Citation356 Wis.2d 831,855 N.W.2d 721 (Table)
PartiesIn re the termination of parental rights to Londyn F., a person under the age of 18: STATE of Wisconsin, Petitioner–Respondent, v. JIMMY J., Respondent–Appellant.
CourtWisconsin Court of Appeals
Opinion

¶ 1 FINE, J.

This is a continuation of Jimmy J.'s appeal of the order terminating his parental rights to his daughter Londyn F., who was born at the end of November of 2010.1 A jury returned a verdict that determined, in response to question 1, that Jimmy J. “failed to assume parental responsibility for” Londyn. Ten jurors answered “yes” to that question, and two jurors dissented: Donna D. and Lynn G.

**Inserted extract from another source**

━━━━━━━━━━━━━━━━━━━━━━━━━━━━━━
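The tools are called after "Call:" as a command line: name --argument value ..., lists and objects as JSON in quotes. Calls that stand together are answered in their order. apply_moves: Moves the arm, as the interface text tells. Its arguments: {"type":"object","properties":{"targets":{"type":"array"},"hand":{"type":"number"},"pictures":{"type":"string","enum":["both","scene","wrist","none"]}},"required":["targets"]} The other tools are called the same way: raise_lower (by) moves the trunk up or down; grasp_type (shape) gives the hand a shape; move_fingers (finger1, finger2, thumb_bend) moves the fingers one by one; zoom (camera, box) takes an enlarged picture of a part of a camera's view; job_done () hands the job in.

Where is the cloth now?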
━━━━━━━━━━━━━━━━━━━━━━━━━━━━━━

¶ 2 The trial court determined that “yes” should be the answer to 2, which asked whether Jimmy J. did not “visit or communicate with Londyn [ ] for a period of three months or longer.” Question 3 asked whether Jimmy J. had “good cause for having failed to visit with Londyn [ ] during that period.” Ten jurors answered “no” to that question, and two jurors dissented: Donna D. and Lynn G. Question 4 asked whether Jimmy J. had a “good cause for having failed to communicate with Londyn [ ] during that period.” Ten jurors answered “no” to that question, and two jurors dissented: Donna D. and Lynn G.2

I.

¶ 3 Jimmy J.'s only claim of error on this appeal is that the trial court should not have instructed the jury that at least the same ten of the twelve jurors had to answer the questions the same way. The trial court told the jury:

Agreement by ten or more jurors is sufficient to become your verdict. Jurors have a duty to consult with one another and deliberate for the purpose of reaching an agreement. If you can do so consistently with your duty as a juror at—at least the same ten jurors should agree on all of the answers. I ask you to be unanimous if you can.

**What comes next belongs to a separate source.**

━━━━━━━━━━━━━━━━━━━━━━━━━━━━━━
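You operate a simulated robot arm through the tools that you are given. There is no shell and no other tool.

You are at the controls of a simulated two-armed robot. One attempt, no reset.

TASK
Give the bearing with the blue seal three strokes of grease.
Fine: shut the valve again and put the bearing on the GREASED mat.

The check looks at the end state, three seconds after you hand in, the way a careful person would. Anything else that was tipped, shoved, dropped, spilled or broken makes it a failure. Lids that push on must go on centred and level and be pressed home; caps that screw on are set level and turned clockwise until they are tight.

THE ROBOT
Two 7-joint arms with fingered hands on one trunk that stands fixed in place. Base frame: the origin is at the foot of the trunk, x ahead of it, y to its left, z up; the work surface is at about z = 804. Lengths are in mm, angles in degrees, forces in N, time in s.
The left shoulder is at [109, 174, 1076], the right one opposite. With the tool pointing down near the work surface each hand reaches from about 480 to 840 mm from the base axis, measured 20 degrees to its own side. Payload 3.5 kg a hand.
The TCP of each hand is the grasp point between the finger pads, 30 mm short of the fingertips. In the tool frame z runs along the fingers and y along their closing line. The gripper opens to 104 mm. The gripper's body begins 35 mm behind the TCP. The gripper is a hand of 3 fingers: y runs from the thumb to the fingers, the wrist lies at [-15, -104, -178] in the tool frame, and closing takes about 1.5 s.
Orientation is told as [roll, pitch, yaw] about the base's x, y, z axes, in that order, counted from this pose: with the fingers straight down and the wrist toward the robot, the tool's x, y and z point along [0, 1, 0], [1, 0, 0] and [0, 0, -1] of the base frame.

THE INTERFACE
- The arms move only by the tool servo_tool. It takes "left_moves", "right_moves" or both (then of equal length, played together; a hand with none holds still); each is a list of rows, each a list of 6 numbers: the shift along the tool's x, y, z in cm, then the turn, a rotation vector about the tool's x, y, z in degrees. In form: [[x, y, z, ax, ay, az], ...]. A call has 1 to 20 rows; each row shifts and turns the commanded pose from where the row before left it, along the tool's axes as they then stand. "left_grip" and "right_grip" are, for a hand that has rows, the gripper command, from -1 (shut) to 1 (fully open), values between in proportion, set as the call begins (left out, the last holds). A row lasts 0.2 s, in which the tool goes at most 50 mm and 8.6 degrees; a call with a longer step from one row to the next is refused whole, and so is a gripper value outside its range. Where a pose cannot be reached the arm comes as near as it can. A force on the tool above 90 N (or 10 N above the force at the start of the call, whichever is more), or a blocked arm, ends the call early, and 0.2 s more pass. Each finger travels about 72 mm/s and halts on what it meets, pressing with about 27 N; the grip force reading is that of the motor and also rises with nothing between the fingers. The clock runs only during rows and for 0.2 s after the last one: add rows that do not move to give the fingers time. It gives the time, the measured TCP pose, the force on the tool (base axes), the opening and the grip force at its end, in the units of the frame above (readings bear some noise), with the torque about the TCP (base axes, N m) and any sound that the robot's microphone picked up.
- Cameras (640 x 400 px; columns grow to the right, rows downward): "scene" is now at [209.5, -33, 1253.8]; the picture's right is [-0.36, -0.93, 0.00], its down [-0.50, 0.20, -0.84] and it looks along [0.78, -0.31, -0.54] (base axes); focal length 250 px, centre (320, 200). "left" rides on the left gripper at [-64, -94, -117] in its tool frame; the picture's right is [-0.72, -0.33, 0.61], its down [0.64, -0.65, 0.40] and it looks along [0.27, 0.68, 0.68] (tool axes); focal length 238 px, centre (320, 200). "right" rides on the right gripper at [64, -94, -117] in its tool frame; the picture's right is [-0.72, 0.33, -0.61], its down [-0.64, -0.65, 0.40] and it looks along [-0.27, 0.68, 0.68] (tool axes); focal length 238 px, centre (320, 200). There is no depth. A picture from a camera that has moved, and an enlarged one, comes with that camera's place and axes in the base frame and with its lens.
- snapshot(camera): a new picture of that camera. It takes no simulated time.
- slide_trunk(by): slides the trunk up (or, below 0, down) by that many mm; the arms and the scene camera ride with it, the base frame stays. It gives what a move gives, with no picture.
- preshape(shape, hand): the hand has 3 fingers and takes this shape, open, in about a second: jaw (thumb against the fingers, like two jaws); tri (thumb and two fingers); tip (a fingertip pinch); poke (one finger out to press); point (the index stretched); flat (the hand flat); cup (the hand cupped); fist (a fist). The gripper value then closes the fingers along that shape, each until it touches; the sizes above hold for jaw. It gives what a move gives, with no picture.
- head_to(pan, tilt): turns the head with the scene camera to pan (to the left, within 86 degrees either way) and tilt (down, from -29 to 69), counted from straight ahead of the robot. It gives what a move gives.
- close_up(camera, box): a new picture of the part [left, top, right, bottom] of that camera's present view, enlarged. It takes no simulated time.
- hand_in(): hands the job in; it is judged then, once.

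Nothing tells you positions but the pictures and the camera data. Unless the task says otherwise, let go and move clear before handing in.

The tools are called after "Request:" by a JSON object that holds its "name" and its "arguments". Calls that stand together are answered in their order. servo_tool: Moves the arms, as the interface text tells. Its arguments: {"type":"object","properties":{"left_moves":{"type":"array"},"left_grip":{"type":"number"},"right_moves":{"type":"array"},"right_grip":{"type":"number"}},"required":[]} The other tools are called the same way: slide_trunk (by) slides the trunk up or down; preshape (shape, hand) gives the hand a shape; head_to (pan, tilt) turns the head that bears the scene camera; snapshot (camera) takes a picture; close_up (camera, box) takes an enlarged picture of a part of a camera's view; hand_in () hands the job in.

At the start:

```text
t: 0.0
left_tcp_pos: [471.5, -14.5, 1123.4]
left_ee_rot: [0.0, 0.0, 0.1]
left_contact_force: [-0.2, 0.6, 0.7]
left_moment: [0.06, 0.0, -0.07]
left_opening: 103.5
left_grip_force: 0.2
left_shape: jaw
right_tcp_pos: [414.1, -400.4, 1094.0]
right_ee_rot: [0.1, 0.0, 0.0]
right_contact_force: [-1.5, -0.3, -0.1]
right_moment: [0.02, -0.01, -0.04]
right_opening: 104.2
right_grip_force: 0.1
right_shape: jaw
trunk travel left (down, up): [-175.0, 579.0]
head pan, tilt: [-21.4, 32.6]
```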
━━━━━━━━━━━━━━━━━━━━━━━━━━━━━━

(Emphasis added.) At the post-trial hearing, Jimmy J.'s trial lawyer deliberately chose not to object because he explained this helped his client:

I don't see how having different people constituting the 5/6 helps the parent. I think it's more difficult for the same people to agree on every proposition than it is for different people to agree on the same proposition. I think if you look at it quantitatively, I think the parent is better off having the requirement that the same people have to agree on each element than if different people can come in and constitute those elements for the 5/6.
....
I think the parent is better off if the same people have to come to an agreement rather than letting them agree to different portions of it.

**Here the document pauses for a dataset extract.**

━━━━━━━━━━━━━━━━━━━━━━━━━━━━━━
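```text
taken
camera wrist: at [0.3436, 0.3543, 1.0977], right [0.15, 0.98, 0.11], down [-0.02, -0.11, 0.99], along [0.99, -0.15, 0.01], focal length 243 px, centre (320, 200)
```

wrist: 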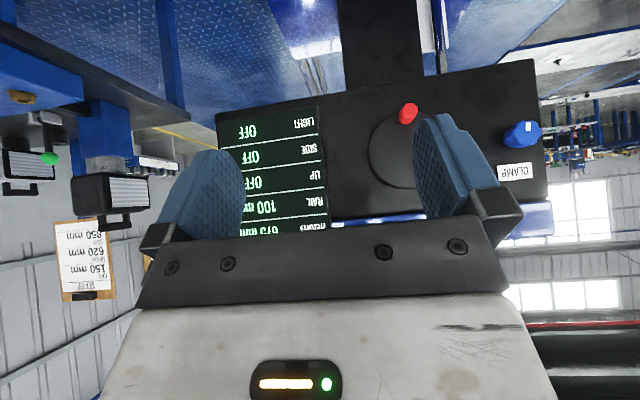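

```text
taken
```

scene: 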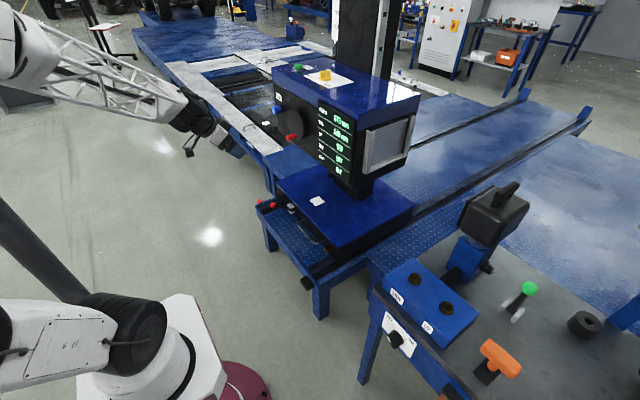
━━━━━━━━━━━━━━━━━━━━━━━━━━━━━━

¶ 4 As Jimmy J. points out, the general rule is that the same ten persons do not have to agree when the civil verdict presents two or more claims. See Wis. Stat. Rule E 805.09(2) (“A verdict agreed to by five-sixths of the jurors shall be the verdict of the jury. If more than one question must be answered to arrive at a verdict on the same claim, the same five-sixths of the jurors must agree on all the questions.”); Giese v. Montgomery Ward, Inc., 111 Wis.2d 392, 401, 331 N.W.2d 585, 590 (1983) (“It is well established in Wisconsin law that this statute requires not that five-sixths of the jury agree on all questions in the verdict, but rather that this number must agree on all questions necessary to support a judgment on a particular claim.”). Further, Jimmy J. points to Waukesha Cnty. Dep't of Social Services v. C.E.W., 124 Wis.2d 47, 71–72, 368 N.W.2d 47, 59 (1985), which determined that it was error to tell the jury that it had to agree on all the bases on which the County sought to terminate the parent's parental rights. Significantly, the jury was unanimous in finding that there were no grounds to terminate the parent's parental rights in C.E.W., and thus did not reach whether the County was prejudiced when the trial court required the same ten jurors to agree to all the questions. Id., 124 Wis.2d at 71–72, 368 N.W.2d at 59.

II.

¶ 5 As in C.E.W., the parties here did not object to the trial court's five-sixth instruction, and thus forfeited any error. See id., 124 Wis.2d at 54, 368 N.W.2d at 51. We decide de novo the legal matter of the consequences of Jimmy J.'s forfeiture. See id., 124 Wis.2d at 50, 368 N.W.2d at 49.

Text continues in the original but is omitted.